**What the exercise asks**
In full and without alteration, give the listing again. Put each line that is not blank into a JSON list as a string.

**Given records**
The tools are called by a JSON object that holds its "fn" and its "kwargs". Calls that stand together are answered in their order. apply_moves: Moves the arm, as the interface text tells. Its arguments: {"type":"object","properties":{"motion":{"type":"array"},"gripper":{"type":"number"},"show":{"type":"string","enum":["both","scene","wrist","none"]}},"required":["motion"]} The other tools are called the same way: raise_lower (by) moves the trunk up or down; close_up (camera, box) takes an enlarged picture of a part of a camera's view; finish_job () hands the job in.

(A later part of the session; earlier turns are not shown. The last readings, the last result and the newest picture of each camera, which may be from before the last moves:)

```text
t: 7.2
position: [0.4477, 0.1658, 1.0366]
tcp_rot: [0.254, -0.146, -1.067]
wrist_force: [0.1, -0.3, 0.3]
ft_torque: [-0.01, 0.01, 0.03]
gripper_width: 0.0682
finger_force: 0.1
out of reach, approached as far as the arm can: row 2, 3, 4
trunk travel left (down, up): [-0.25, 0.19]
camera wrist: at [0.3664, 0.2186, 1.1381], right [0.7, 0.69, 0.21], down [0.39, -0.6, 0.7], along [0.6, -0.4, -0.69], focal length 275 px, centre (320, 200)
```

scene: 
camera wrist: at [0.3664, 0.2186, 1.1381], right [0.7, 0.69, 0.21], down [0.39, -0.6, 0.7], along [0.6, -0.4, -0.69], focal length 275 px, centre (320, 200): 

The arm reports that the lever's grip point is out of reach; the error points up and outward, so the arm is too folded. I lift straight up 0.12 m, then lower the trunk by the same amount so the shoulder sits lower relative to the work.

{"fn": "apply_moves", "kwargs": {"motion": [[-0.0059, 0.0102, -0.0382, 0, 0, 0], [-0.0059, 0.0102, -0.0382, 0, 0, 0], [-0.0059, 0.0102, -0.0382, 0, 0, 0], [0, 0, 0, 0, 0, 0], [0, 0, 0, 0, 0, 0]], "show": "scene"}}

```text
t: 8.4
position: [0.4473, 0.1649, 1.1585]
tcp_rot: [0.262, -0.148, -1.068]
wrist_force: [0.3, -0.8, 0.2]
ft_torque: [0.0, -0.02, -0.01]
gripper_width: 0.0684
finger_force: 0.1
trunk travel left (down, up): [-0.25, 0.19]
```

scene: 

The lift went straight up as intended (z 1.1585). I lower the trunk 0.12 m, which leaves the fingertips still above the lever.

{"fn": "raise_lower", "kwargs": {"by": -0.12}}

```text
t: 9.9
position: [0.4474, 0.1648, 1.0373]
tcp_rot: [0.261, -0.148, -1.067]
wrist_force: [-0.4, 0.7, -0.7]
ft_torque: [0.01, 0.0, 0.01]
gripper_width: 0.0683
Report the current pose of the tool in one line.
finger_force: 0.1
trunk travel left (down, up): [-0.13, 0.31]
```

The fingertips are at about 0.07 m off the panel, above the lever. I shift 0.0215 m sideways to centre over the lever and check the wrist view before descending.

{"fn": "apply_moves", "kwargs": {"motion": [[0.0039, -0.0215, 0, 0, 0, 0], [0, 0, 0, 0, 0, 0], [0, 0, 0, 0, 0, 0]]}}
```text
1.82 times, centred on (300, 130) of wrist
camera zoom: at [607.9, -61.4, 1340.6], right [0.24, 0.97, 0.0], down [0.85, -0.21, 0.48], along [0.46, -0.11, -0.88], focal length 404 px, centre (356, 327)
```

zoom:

**Task solution**
[
  "The tools are called by a JSON object that holds its \"fn\" and its \"kwargs\". Calls that stand together are answered in their order. apply_moves: Moves the arm, as the interface text tells. Its arguments: {\"type\":\"object\",\"properties\":{\"motion\":{\"type\":\"array\"},\"gripper\":{\"type\":\"number\"},\"show\":{\"type\":\"string\",\"enum\":[\"both\",\"scene\",\"wrist\",\"none\"]}},\"required\":[\"motion\"]} The other tools are called the same way: raise_lower (by) moves the trunk up or down; close_up (camera, box) takes an enlarged picture of a part of a camera's view; finish_job () hands the job in.",
  "(A later part of the session; earlier turns are not shown. The last readings, the last result and the newest picture of each camera, which may be from before the last moves:)",
  "```text",
  "t: 7.2",
  "position: [0.4477, 0.1658, 1.0366]",
  "tcp_rot: [0.254, -0.146, -1.067]",
  "wrist_force: [0.1, -0.3, 0.3]",
  "ft_torque: [-0.01, 0.01, 0.03]",
  "gripper_width: 0.0682",
  "finger_force: 0.1",
  "out of reach, approached as far as the arm can: row 2, 3, 4",
  "trunk travel left (down, up): [-0.25, 0.19]",
  "camera wrist: at [0.3664, 0.2186, 1.1381], right [0.7, 0.69, 0.21], down [0.39, -0.6, 0.7], along [0.6, -0.4, -0.69], focal length 275 px, centre (320, 200)",
  "```",
  "scene: ",
  "camera wrist: at [0.3664, 0.2186, 1.1381], right [0.7, 0.69, 0.21], down [0.39, -0.6, 0.7], along [0.6, -0.4, -0.69], focal length 275 px, centre (320, 200): ",
  "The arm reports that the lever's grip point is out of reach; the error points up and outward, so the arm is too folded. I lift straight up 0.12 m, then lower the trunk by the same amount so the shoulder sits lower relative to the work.",
  "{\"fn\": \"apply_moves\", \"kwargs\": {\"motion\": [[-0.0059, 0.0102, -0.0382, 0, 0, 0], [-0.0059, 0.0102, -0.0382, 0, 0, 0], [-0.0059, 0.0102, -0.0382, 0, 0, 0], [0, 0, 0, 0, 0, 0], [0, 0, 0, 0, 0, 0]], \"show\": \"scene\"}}",
  "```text",
  "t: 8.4",
  "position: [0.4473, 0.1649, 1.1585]",
  "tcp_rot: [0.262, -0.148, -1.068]",
  "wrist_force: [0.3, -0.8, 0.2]",
  "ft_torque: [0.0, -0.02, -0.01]",
  "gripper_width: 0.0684",
  "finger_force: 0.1",
  "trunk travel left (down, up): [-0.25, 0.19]",
  "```",
  "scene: ",
  "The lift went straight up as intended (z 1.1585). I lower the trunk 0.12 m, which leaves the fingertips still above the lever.",
  "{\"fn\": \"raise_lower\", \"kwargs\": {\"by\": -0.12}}",
  "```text",
  "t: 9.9",
  "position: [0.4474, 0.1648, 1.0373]",
  "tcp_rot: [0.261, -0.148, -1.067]",
  "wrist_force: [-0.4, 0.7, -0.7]",
  "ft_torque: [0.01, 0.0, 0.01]",
  "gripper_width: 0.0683",
  "Report the current pose of the tool in one line.",
  "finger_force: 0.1",
  "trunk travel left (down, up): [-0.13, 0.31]",
  "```",
  "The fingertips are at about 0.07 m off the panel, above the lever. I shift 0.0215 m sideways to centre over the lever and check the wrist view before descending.",
  "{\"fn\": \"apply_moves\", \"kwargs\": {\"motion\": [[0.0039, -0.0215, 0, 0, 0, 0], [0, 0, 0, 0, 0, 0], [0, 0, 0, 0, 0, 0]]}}",
  "```text",
  "1.82 times, centred on (300, 130) of wrist",
  "camera zoom: at [607.9, -61.4, 1340.6], right [0.24, 0.97, 0.0], down [0.85, -0.21, 0.48], along [0.46, -0.11, -0.88], focal length 404 px, centre (356, 327)",
  "```",
  "zoom:"
]